• TASK PROMPT: Extract from the selected extract the words running from "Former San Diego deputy" to "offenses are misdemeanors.".

• GIVEN MATERIAL:
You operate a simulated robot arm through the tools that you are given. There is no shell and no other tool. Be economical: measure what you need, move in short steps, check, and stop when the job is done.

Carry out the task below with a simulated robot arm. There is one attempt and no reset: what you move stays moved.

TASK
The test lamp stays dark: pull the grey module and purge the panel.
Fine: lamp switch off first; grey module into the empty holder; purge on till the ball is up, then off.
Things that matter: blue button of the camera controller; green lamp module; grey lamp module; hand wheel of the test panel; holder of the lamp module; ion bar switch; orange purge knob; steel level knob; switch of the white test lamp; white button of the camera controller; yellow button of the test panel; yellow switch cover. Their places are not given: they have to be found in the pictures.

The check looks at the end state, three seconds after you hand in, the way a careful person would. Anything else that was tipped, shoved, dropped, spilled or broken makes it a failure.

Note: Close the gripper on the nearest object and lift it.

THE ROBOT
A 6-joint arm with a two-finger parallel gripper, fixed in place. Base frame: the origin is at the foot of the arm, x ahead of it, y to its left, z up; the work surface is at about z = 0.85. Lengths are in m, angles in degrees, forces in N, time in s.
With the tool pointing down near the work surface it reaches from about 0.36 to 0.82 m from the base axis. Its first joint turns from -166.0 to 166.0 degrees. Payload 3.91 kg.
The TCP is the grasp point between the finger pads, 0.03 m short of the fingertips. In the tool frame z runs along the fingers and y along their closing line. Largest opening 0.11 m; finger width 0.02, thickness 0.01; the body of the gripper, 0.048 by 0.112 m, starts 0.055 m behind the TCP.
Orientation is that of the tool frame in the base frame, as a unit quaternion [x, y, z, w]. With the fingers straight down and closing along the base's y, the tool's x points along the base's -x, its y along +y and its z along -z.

• SELECTED EXTRACT:

Former San Diego deputy DA suspended for obstruction

By Olivia Olsen | Feb 5, 2017

LOS ANGELES — The State Bar of California ruled on Nov. 20 to suspend Allison Christine Worden, a former San Diego County deputy district attorney, from the practice of law for 60 days, according to the State Bar website.

The 60-day period ended Feb. 3. Worden also will serve one year of probation.

The decision stemmed from a 2011 incident in which Worden was found guilty of obstruction of justice and destruction of a traffic citation. Both offenses are misdemeanors.

In May 2011, according to court documents, Worden and another deputy district attorney were pulled over by San Diego police for a traffic violation. Two tickets were issued to Worden and her colleague for the former’s failure to wear a seat belt. After the violation, Worden allegedly contacted a family friend and sergeant with the Traffic Division of the San Diego Police Department to have the ticket dismissed.

• TASK OUTPUT:
Former San Diego deputy DA suspended for obstruction

By Olivia Olsen | Feb 5, 2017

LOS ANGELES — The State Bar of California ruled on Nov. 20 to suspend Allison Christine Worden, a former San Diego County deputy district attorney, from the practice of law for 60 days, according to the State Bar website.

The 60-day period ended Feb. 3. Worden also will serve one year of probation.

The decision stemmed from a 2011 incident in which Worden was found guilty of obstruction of justice and destruction of a traffic citation. Both offenses are misdemeanors.